Reflecting on her career to this point, Alischa admits that being an entrepreneur in charge of her own fate is far more work than the life of a corporate art director – but she wouldn’t change it for a moment. “It’s all-consuming and it’s such a different life,” she says. “I wake up and start work and people come in to help me. But then they all go home and I work all through the night and then go to bed. And then it all starts again the next day and never really stops. I’m always talking about work and it doesn’t disappear, but that’s what makes it work in the end. I absolutely love it and if I had a choice to be sitting watching TV or to be sitting making something, I’d always choose the latter.”

Her greatest challenge, she reveals, is realising that she can’t do everything herself. “It’s a really hard thing to learn,” she says candidly. “When I first started I was pretty much doing everything myself and I couldn’t. I soon realised that, in order to make it successful, I had to let go and let other people help me.”

But the whimsical designs of Bespoke Letterpress, Alischa emphasises, will always come from her own hand. “I just couldn’t let someone else design for me,” she says passionately. “Because that’s the part that I love the most.”

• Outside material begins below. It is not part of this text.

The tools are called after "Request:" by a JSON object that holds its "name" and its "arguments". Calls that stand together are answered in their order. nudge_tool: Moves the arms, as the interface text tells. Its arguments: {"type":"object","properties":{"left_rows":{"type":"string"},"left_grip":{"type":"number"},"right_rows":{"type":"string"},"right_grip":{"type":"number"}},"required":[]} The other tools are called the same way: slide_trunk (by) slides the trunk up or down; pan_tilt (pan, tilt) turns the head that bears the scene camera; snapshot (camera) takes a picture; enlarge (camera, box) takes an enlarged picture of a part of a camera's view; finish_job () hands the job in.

Having just turned 30, what she is most proud of is the fact that she has chased her dream and caught it. “I had to be willing to make no money for the first few years and really just be brave,” she says. “At the time, I don’t think I thought about it too much – I just knew I wanted it and I loved it and believed it could work. If I was going to inject everything I had into it, how could it not work?”

And therein lies Alischa’s wisdom to the world. “Be brave and follow your own path,” she advises. “Believe in yourself – you’ll get a better result by going where you want to go rather than following in someone else’s footsteps.”